▶ _Data provided_

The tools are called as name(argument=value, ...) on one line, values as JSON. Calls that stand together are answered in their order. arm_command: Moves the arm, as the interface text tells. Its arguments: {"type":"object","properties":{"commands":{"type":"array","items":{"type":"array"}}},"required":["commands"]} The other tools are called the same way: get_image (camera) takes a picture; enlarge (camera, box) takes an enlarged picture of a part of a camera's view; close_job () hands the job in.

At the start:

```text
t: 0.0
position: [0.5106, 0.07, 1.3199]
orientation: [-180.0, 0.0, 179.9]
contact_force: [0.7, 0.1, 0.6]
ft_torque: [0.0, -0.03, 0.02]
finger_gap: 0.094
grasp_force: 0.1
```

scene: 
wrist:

▶ _Task requirements_
Write every line of the material above again, exactly.

▶ _Task solution_
The tools are called as name(argument=value, ...) on one line, values as JSON. Calls that stand together are answered in their order. arm_command: Moves the arm, as the interface text tells. Its arguments: {"type":"object","properties":{"commands":{"type":"array","items":{"type":"array"}}},"required":["commands"]} The other tools are called the same way: get_image (camera) takes a picture; enlarge (camera, box) takes an enlarged picture of a part of a camera's view; close_job () hands the job in.

At the start:

```text
t: 0.0
position: [0.5106, 0.07, 1.3199]
orientation: [-180.0, 0.0, 179.9]
contact_force: [0.7, 0.1, 0.6]
ft_torque: [0.0, -0.03, 0.02]
finger_gap: 0.094
grasp_force: 0.1
```

scene: 
wrist:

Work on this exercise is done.